Parcel delivery firm DPD has committed to investing £200m in new vehicles and depots as it bets big on the lockdown-inspired ecommerce boom becoming retail’s “new normal”.

The firm said the investment would predominantly go towards expanding its next-day delivery capacity, including £100m on new vehicles, £60m on 15 new regional depots, with the remaining £40m to be spent on technology.

The business said that even prior to the coronavirus lockdown in March, demand for next-day delivery had “risen significantly” and it has forecasted that the online boom seen during the pandemic will continue.

It said the new investment and infrastructure would be in place before Black Friday this November, which it said “will be the busiest” in history.

DPD chief executive Dwain McDonald said: “We are experiencing the biggest boom in online retailing in the UK’s history and we are making this unprecedented investment in our infrastructure and people to ensure we can continue to meet the high levels of demand for our services.

“DPD has been one of the fastest growing major companies in the UK in the last 10 years, due to the growth in e-commerce.
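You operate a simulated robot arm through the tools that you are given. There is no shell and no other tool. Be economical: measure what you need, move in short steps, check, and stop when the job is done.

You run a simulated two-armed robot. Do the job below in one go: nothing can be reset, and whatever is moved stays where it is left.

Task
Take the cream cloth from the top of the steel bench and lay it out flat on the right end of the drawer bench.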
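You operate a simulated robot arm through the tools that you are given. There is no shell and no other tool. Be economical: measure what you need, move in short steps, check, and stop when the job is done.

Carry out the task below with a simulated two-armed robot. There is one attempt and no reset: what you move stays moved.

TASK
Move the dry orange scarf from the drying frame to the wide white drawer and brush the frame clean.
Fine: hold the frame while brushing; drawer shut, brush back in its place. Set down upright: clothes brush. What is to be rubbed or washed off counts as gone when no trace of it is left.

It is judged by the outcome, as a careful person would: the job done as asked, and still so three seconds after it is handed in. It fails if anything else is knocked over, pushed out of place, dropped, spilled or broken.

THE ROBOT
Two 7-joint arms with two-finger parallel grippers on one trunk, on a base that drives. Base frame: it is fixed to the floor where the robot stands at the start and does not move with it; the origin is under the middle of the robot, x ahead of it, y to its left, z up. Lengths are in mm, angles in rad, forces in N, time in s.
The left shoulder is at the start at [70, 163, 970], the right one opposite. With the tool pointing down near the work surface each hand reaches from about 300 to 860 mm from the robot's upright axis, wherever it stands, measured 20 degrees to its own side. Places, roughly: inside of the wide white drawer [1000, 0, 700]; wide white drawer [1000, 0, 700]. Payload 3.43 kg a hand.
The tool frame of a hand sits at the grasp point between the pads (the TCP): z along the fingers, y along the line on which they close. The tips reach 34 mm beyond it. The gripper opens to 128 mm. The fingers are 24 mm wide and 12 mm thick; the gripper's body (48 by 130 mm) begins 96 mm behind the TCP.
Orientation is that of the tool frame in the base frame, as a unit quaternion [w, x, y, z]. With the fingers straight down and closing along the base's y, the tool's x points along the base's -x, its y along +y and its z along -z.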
But what we have seen in recent months is potentially a much more significant shift in behaviour, and we believe elements of it will be permanent. As a company, we’ve been dealing with rapid growth and ongoing investment cycles for a long time, but this is a very significant moment.
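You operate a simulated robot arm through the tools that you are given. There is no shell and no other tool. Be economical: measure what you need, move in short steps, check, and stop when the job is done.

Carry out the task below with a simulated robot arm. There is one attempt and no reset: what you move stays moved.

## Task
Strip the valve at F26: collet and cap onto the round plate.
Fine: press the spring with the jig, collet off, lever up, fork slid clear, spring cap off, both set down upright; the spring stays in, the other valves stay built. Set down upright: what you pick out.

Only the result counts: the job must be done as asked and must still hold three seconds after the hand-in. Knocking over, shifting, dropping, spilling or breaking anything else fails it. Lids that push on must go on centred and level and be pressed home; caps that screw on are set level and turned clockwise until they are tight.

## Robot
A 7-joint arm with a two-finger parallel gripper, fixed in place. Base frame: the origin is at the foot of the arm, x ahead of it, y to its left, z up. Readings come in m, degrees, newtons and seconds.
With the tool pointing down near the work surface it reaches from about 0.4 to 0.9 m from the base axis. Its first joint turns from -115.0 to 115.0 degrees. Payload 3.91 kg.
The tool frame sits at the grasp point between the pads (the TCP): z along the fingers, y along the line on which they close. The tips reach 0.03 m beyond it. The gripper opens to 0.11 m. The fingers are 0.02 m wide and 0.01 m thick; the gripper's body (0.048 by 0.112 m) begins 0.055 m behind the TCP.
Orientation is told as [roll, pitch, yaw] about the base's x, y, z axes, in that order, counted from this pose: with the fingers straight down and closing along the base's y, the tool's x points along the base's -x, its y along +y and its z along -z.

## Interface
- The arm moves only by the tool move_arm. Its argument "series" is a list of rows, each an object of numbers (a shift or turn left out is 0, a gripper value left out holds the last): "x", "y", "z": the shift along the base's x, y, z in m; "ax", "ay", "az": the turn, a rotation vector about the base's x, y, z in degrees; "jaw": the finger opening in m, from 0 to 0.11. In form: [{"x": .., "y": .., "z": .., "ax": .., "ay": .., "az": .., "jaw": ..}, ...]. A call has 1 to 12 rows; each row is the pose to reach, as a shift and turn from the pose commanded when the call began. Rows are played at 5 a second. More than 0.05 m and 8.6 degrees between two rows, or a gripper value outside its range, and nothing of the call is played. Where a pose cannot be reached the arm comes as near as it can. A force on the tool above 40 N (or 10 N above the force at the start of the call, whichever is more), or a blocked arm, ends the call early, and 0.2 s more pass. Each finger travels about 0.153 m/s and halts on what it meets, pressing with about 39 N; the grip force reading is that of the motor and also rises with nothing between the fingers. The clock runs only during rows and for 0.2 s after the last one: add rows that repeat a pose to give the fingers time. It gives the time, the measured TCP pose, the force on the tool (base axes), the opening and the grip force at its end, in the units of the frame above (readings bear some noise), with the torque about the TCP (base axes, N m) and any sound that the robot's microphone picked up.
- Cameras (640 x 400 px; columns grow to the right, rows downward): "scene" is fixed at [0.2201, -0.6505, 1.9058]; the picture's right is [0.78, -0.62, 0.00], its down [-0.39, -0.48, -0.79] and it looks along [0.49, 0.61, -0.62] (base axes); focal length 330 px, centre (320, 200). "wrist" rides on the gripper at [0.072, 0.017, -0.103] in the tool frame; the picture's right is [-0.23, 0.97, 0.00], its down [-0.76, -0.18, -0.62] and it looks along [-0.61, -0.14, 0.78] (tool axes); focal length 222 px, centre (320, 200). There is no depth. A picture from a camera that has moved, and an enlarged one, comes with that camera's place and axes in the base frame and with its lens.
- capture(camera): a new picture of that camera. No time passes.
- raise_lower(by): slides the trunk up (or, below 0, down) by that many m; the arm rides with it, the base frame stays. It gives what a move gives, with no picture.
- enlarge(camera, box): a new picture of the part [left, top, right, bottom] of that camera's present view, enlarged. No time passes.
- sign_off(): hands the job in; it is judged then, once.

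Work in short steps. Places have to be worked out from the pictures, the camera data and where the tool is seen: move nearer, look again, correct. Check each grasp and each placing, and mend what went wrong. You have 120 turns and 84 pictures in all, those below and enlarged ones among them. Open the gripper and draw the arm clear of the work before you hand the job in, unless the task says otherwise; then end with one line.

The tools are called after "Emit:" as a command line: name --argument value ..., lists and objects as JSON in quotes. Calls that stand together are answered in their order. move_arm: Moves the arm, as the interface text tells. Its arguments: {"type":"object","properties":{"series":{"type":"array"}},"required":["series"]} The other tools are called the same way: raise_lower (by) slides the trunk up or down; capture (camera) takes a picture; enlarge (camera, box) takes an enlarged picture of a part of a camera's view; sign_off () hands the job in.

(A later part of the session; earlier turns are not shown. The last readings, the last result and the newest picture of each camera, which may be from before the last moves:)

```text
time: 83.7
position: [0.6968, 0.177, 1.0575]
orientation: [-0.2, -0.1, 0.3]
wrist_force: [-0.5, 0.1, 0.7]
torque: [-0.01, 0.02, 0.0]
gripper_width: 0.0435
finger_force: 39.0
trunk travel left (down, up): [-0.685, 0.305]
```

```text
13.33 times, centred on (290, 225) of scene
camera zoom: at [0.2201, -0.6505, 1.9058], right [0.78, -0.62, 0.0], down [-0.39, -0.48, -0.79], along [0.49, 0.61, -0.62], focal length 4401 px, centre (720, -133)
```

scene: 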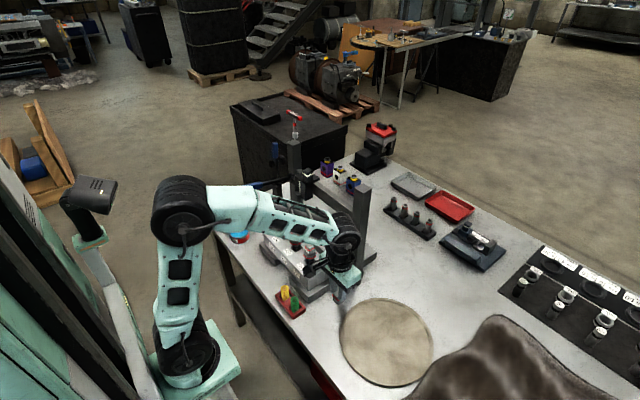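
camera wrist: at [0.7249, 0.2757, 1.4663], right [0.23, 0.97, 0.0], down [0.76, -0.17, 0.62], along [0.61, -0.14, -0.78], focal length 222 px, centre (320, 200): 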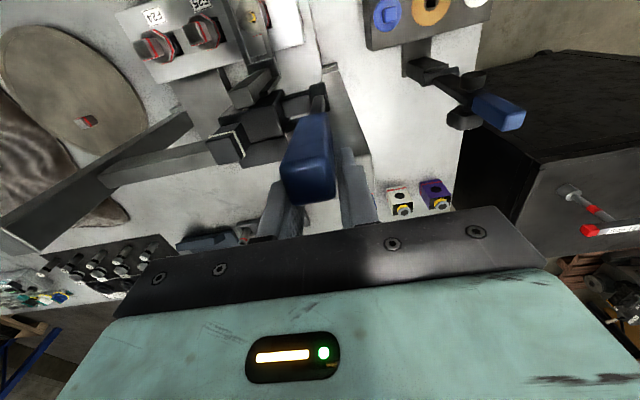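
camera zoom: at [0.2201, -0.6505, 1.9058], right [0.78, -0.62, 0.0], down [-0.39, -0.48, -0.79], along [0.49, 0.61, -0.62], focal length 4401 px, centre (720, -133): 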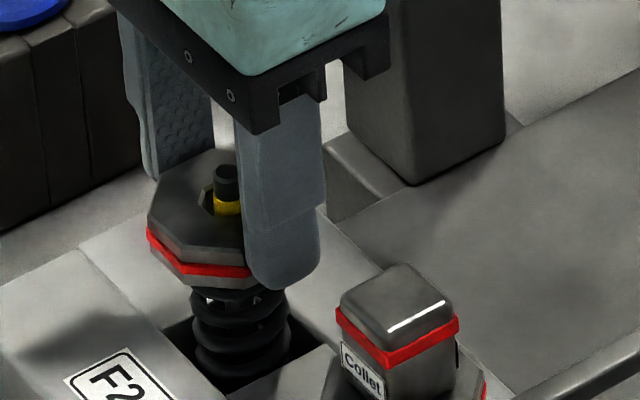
“I do think the high street will bounce back from where things are now, but we have to base our modelling on our conversations with retailers and their projections. It looks like there will remain a much greater reliance on e-commerce in the future - that’s going to be our ‘new normal’. This investment and expansion mean that we will continue to be right there for our retail customers, alongside them, with the capacity to cope with the demand they are seeing online.”